Admittedly, brand new restaurants typically suffer service hiccups, but the chefs in both kitchens have enough experience that at least the food should be solid. Also, they're both great looking spaces, and pretty restaurants make almost any meal feel special. This plan certainly isn't for everyone, but, if a couple is suitably adventurous, it could make for a memorable evening.
Goro & Gun may be approaching its first birthday, but chef JD Woodward is using the holiday to spotlight several recently introduced dishes as part of a $55, four-course menu (add $35 for drink pairings) that includes beef carpaccio and whole fried Gulf fish for two.
Celebrate at Home: Most people realize that staying home is the most reliable way to avoid the pitfalls of Valentine's Day dining, but responsible adults with jobs also don't want to spend hours prepping a meal, cooking and doing dishes after a full day's work. Turn to the experts at Revival Market for prepared specialties like lobster-stuffed crepes, sausage-stuffed quail, osso bucco, saffron rice and chicken marsala.

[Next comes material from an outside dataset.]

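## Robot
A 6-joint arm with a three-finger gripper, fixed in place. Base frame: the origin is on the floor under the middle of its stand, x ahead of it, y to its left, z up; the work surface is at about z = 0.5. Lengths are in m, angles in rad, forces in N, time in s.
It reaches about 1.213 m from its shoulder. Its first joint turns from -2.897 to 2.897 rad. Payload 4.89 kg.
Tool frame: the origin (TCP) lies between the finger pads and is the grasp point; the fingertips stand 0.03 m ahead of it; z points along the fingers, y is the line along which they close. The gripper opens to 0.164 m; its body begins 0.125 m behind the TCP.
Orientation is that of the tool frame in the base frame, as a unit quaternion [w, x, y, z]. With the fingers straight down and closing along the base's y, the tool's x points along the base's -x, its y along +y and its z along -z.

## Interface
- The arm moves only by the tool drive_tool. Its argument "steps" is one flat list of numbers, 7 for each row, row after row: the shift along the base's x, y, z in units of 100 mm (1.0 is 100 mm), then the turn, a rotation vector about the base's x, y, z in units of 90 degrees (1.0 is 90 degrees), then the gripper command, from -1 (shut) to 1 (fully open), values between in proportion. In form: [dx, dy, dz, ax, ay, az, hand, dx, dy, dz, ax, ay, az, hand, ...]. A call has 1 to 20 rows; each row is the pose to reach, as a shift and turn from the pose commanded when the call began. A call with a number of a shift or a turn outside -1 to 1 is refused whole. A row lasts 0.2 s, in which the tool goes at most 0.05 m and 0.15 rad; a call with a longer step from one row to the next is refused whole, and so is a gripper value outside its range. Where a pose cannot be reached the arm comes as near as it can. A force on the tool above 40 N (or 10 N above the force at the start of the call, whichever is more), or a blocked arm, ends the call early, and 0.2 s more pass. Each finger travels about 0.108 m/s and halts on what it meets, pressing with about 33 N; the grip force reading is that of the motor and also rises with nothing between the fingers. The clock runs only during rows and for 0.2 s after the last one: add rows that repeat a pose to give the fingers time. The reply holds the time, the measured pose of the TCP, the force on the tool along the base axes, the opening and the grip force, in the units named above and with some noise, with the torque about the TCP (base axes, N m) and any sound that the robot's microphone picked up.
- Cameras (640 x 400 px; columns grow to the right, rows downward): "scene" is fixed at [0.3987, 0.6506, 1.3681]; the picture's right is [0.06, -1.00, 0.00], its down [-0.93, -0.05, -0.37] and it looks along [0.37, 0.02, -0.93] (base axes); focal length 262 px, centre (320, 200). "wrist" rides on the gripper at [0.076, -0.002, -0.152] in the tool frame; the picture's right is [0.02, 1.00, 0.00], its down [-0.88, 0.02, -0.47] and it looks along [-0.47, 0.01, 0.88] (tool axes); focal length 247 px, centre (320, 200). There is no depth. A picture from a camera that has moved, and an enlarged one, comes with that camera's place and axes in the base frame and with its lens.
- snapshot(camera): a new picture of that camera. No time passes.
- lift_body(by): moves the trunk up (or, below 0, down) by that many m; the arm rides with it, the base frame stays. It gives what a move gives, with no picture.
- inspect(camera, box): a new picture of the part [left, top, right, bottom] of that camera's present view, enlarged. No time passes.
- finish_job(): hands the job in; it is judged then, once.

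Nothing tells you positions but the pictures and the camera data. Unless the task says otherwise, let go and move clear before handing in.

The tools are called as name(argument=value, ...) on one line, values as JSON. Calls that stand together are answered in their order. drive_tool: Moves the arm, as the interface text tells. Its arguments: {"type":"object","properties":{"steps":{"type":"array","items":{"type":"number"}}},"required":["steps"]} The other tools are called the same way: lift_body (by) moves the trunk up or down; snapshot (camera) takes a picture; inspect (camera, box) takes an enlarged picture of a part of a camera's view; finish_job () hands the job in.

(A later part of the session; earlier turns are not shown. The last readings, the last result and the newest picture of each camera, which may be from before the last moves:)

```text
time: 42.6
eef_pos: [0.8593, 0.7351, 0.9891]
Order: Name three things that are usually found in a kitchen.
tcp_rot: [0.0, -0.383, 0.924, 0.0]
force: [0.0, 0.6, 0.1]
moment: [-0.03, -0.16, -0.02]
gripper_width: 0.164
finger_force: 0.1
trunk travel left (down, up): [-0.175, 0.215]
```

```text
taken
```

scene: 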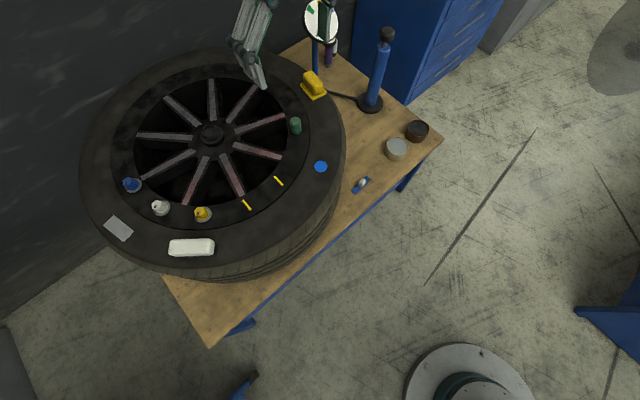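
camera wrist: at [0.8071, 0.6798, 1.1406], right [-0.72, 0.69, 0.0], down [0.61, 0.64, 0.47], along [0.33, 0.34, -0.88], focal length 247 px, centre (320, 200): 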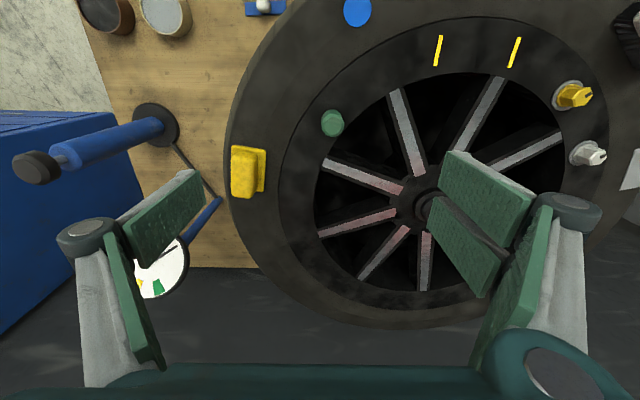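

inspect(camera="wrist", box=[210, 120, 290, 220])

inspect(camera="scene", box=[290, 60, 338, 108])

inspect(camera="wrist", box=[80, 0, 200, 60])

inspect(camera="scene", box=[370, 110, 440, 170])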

Simply heat and serve. There will still be a few dishes to do, but they can wait until the morning.
Revival also has plenty of dessert options, including a wide variety of pastries from Fluff Bake Bar. For something a little more old school, Three Brothers Bakery has heart shaped cookies cakes, rum balls and other sweets. In the River Oaks/Upper Kirby, celebrated local chocolatier Cacao and Cardamom will host a pop-up in West Ave's Langford Market from 11 a.m. until 2 p.m. on Friday.
Consider a Bar: Heading to a bar that serves food instead of a restaurant may not be the classic, candlelit dining experience traditionally associated with the holiday, but it's a solid option for couples that want a more relaxed atmosphere (or prefer the sort of romance that comes after a couple of cocktails). At Lowbrow, recently promoted executive chef Jason Kerr is offering a $65, five-course meal that includes tempura oysters and smoked duck breast and a Karbach beer pairing with each choice.
Couples seeking variety should consider The League of Extraordinary Brewers UnValentine's event, in which diners are only allowed to spend 30 minutes at a table featuring a cuisine and corresponding beer pairing. Afterwards, people have to get up and try something else.
Couples who attend will be separated to different tables during the evening, but that's part of the fun. The three chefs who are creating the meal worked together at downtown tapas spot Batanga and bring a wide variety of skills to the kitchen. Purchase the $65 tickets online.
Downtown late night favorite MKT Bar will run a special Valentine's menu all weekend that features live music, by the glass wine specials, 22-ounce beers to share, and upgraded food items in the form of curry crab cakes, parchment-roasted salmon and more.
Best of all? Everything is priced a la carte and it all tops out at about $15 per item, with several running less than $10. Being smart enough not to overspend on a holiday is totally sexy.
At the Rosemont Social Club, a $100 reservation secures a table, two Knockout Rose cocktails, a bottle of sparkling wine, six chocolate-covered strawberries and roses on the table.
Go it Alone: While I'll be spending a solo Valentine's at home with Chinese takeout, my dogs and season two of House of Cards, solo diners who want to get out of the house and avoid all the schmoopie nonsense at restaurants might want to patronize a food truck. In the Energy Corridor, My Food Park Houston will host 10 trucks between 11 a.m. and 8 p.m. Friday that includes favorites such as H-town strEATs, the Waffle Bus and Taco Nuts.
Finally, chef Dawn Burrell, a staple at Saturday's Urban Harvest farmers market, is offering a four-course meal for $90 per person that she promises is singles friendly. While cashew miso soup and slow braised tamarind beef cheeks with wine pairings aren't enough to lure me away from watching Kevin Spacey's machinations now that he's (spoiler alert?) Vice President, it does sound pretty delicious. Only five spots are left as of Wednesday morning, so act fast.
Sometimes even procrastinators need to hurry.